▶ Provided passage:
•••••
Gaggle Speaks

Ideas, news, and advice for K-12 educators and administrators to help create safe learning environments.

Written by Kaitlyn Schlesinger
on November 6, 2020

Therapy is a tool that every educator should keep in their back pocket. With a host of benefits, therapy can change the life of a struggling student for a relatively small investment of time and resources. Students today are facing a barrage of anxiety and depression that can impact every aspect of their life. They’re experiencing unprecedented rates of child and adolescent mental health issues, yet only a fraction of students who need it actually receive care.

It can be hard to know which students need care. After all, some anxiety, moodiness (hello, hormones!), social, and school challenges are expected as students mature. As an educator, it’s important to recognize the signs that indicate a student may need to see a therapist.

Here are some signs to look out for when identifying students who may be struggling with their mental health:

  • Ongoing feelings of hopelessness or overwhelming sadness
  • Frequent angry outbursts
  • Harming themselves or other students
  • Persistent anxiousness, fear, or worry
  • Low self-worth or lack of self-esteem
  • A sudden change in behavior or drop in grades/attendance
  • Overt focus or obsession about their appearance or weight
  • Changes in eating habits or rapid weight loss/gain
  • The inability to focus or concentrate
  • A loss of interest or pleasure in everyday activities
  • Expressing thoughts of death or suicide
  • Engaging in compulsive behaviors, like picking or washing throughout the day
  • Recurring physical ailments, like headaches or stomach aches
  • A big life transition or loss of a loved one
  • Erratic behavior or hearing voices that aren’t there
  • Alcohol or substance abuse

If you notice these behaviors in your students, consider referring them to therapy. Therapy is a place where students can set down their burdens and work through their hangups. If they’ve been struggling, a therapist can help them develop skills to lighten their emotional load.
•••••
▶ Data shown:

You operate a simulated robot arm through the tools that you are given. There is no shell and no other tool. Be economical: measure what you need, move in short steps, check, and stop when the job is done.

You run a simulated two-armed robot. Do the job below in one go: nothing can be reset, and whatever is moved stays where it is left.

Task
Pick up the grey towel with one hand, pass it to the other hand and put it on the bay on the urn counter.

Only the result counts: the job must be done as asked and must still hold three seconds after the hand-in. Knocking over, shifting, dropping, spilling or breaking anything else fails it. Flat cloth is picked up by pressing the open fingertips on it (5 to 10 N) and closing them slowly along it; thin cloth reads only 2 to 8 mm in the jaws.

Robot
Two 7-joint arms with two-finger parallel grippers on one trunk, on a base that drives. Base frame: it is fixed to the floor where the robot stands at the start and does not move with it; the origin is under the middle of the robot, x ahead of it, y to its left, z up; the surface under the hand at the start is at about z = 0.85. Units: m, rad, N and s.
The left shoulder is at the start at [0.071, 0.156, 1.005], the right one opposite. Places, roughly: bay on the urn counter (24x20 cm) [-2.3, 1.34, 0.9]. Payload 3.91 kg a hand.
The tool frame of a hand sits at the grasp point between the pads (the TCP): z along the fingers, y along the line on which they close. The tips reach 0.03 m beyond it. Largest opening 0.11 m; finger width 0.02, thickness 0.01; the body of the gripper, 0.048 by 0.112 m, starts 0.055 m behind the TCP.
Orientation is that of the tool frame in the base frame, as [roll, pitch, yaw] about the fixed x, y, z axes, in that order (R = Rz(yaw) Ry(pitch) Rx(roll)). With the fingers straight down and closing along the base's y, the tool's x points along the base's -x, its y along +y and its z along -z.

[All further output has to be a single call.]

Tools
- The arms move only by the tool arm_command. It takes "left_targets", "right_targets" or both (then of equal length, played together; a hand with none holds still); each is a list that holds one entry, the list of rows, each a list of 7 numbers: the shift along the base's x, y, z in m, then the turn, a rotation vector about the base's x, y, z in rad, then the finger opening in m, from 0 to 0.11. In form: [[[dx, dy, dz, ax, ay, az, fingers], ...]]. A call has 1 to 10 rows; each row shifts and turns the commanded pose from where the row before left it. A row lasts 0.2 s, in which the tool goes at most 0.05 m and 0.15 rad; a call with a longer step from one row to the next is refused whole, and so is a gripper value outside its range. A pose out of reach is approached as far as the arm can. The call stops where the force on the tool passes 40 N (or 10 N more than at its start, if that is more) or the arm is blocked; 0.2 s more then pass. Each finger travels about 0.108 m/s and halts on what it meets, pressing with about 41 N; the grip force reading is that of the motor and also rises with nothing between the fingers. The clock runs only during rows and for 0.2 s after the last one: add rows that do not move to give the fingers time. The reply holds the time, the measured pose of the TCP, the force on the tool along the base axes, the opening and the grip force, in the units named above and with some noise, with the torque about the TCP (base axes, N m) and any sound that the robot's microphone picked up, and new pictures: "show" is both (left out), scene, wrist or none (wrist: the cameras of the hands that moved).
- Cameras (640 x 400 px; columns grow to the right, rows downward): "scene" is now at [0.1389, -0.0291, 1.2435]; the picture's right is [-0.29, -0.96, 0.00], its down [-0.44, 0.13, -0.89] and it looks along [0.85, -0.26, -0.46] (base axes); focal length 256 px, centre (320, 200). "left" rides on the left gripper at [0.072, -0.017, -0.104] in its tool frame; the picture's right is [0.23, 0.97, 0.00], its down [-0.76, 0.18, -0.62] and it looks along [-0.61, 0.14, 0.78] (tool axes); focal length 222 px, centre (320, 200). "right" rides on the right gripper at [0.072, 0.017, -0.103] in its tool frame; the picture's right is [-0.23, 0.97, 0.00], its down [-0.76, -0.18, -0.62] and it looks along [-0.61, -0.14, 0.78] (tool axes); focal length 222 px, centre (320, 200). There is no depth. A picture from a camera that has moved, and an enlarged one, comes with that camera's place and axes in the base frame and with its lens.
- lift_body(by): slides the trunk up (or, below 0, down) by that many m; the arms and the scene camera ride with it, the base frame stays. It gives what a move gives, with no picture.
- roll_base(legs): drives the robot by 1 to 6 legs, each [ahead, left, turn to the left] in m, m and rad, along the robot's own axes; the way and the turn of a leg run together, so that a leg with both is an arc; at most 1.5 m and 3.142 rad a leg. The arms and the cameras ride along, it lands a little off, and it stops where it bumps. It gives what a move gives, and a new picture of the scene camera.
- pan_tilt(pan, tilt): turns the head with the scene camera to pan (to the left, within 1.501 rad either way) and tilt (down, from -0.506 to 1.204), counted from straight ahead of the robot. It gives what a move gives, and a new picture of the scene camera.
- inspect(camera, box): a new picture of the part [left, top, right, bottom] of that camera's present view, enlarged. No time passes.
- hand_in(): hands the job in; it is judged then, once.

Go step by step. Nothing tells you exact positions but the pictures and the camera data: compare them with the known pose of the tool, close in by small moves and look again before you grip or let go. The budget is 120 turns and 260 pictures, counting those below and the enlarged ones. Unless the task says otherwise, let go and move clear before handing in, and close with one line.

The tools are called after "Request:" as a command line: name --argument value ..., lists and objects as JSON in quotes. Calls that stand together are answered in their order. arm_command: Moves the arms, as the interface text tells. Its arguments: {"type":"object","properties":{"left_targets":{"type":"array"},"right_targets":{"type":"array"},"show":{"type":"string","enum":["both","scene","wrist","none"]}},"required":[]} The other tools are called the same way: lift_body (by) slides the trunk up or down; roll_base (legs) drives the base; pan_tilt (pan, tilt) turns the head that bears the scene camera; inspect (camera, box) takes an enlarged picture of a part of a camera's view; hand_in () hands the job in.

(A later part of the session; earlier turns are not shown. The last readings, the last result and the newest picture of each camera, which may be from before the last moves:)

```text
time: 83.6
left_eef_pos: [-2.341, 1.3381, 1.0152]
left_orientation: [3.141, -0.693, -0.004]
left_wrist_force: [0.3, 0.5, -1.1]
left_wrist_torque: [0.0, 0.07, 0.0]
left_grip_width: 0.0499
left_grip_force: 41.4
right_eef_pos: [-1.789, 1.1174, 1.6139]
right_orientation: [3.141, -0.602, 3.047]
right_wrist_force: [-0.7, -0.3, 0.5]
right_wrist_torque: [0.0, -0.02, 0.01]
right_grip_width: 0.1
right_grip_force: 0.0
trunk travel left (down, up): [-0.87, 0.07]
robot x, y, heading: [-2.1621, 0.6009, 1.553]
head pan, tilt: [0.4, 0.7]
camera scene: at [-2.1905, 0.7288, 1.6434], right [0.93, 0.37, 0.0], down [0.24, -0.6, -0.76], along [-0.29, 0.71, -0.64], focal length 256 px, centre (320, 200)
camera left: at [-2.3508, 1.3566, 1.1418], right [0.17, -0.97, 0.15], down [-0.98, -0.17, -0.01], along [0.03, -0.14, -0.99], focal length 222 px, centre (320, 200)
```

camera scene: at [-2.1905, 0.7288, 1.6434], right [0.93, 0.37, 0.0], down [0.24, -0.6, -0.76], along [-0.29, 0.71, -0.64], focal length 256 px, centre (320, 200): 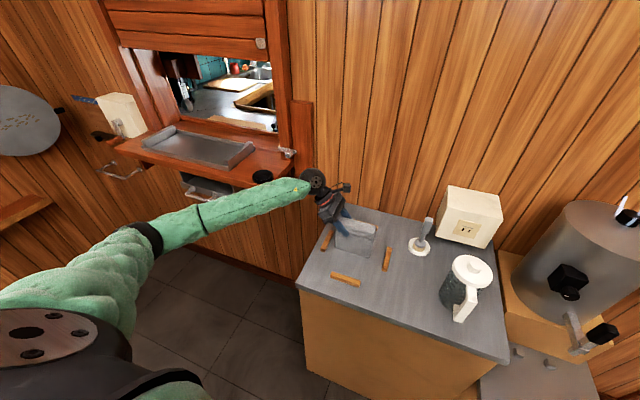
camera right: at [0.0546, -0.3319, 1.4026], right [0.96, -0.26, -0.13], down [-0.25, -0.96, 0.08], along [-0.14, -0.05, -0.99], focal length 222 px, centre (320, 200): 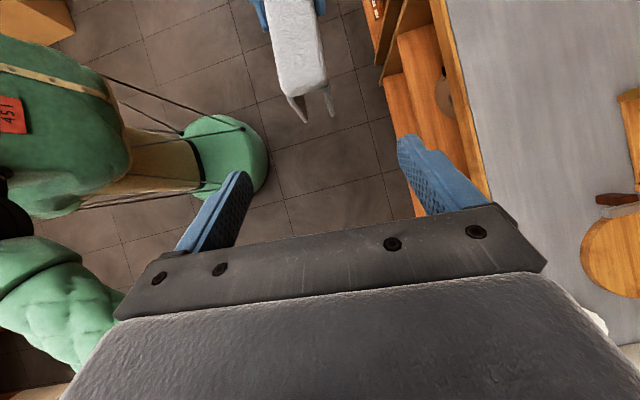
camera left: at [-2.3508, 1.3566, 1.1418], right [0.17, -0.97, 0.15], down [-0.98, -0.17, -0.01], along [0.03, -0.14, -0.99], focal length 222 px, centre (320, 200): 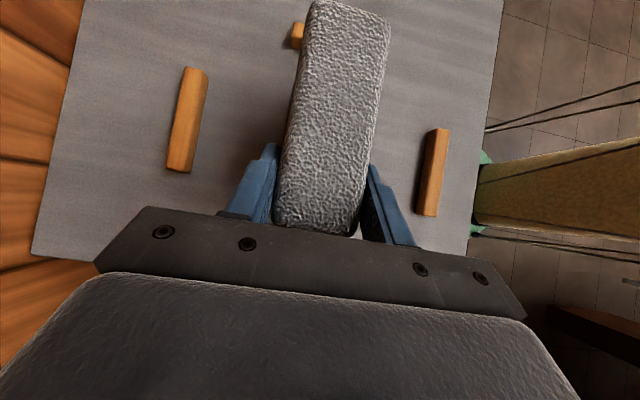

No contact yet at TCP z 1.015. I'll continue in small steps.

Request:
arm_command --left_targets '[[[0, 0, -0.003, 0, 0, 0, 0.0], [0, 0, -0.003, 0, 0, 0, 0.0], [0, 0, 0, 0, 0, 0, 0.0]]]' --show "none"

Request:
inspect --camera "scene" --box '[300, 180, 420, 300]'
•••••
▶ Exercise tasks:
A: Retype the section of the provided passage that opens with "If you notice" and closes with "their emotional load.".
B: Resume the provided passage where it left off.

▶ Answers for the tasks:
A:
If you notice these behaviors in your students, consider referring them to therapy. Therapy is a place where students can set down their burdens and work through their hangups. If they’ve been struggling, a therapist can help them develop skills to lighten their emotional load.

B:
In regions where access to therapists are inadequate, consider advocating to your district about partnering with a program like Gaggle Therapy. Gaggle Therapy matches students to therapists for ongoing video sessions with no out-of-pocket costs for families. No student should have to suffer with poor mental health because they aren’t able to access care.

Educators are our first line of defense for many of this nation’s students. In addition to supporting their academic success, uplifting the whole child includes ensuring their mental health and wellness needs are accounted for. If you would like to learn more, be sure to watch our recent Safe and Sound: Strategies to Support Student Mental Health in Your District webinar.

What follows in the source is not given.